With RFID, every step of the laborious process, from harvesting to packaging, is tagged. The data is stored centrally with the government. “In essence the RFID becomes a certificate of authenticity”, says Yow Lock Sen, who is in charge of overseeing the government project.
The system is still being perfected, but eventually customers who have safety concerns will be able to trace the origins of the product by simply downloading a free app onto a smartphone, and scanning the RFID tag on the product.
Although it is a government research project, participation from the industry is voluntary since it requires companies to buy the RFID tags and reading equipment. Yanming Resources’s Chua Huai Gen says it’s a good investment. “With the RFID technology, consumers will know that they are getting the real thing, so we can mark up our prices by 50%,” he says.

The Chinese name for bird’s nest soup is, yàn wō (燕窝), translated literally as “swallow’s nest”.

I will be looking at the swallow’s nests in my garage with renewed interest from now on.

Meet the ‘Virtual’ Peter May

While genetic research brings us cloning, technology advances brings us virtual people or ‘augmented reality’. Check out this video presented by Richard Taylor from BBC Technology at the British Science Museum.

http://news.bbc.co.uk/2/hi/programmes/click_online/9718563.stm

Pretty soon we will be packing our virtual selves off to work while we stay at home and play computer games.

A Computer Interface that Takes a Load Off Your Mind

Computers to date are limited when it comes to human interaction. They lack the ability to read signs other than the words that people speak or write. But experiments by MIT and Tufts with a system known as ‘Brainput’ could change all that. This system triggers when a person becomes overloaded with work and then automatically modifies a computer interface to lighten the load. It does this by using a light, portable brain monitoring device incorporating a technology called functional near-infrared spectroscopy (fNIRS). The technology recognises when a person is multi-tasking and when the data is transmitted it adjusts the user’s workload.

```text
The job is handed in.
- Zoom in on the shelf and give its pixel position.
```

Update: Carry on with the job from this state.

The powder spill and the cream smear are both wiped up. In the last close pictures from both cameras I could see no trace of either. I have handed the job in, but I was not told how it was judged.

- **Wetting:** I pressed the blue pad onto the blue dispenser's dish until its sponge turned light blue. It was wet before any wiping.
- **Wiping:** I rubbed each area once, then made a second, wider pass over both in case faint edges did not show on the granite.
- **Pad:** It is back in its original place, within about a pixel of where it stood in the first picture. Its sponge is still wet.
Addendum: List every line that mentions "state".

Currently, there are ways that a computer can read when a person is affected by excessive workload. A computer could pick up changes in patterns of typing errors and speed of keystrokes. Computers can also detect facial expressions using its visual capacity. “Brainput tries to get closer to the source, by looking directly at brain activity,” says Erin Treacy Solovey, a postdoctoral researcher at MIT. She presented the results earlier this month at the Computer Human Interaction Conference in Austin, Texas.

Such a system could potentially be used to help drivers, pilots, and supervisors of unmanned aerial vehicles where the risk to human life is high if workload becomes an issue.

Perhaps we can also take a holiday while the fNIRS system keeps the show on the road.

CAN SIRI FIND A CURE FOR CANCER?

Siri, the Apple iPhone’s virtual assistant with a female voice, is being put through her paces by British Telecom according to wired.com. Siri’s tasks which are normally confined to simple voice activated commands by the user, to set reminders, send texts or browse the internet, now include being a sort of biomedical assistant. Last month, at a Bio-IT World conference in Boston, BT’s Bas Burger used Siri to launch a mock experiment that analysed data on the new cloud service the company built specifically for life sciences R&D.

Using his mobile, Burger asked Siri to crunch some numbers on BTs cloud using a research tool called Pipeline Pilot. After authenticating Burger, Siri began the process of analysing research data. After a few seconds, Burger asked her for a status update, and she confirmed that the experiment was complete and offered to send him the results on his phone.

Siri has a long way to go before becoming a virtual scientist, but the experiment demonstrated the capacity of the cloud to speed up scientific experimentation by its ability to trawl through volumes of data.

Perhaps Siri’s new lab role might be the beginning of the end of the search for a cure for cancer.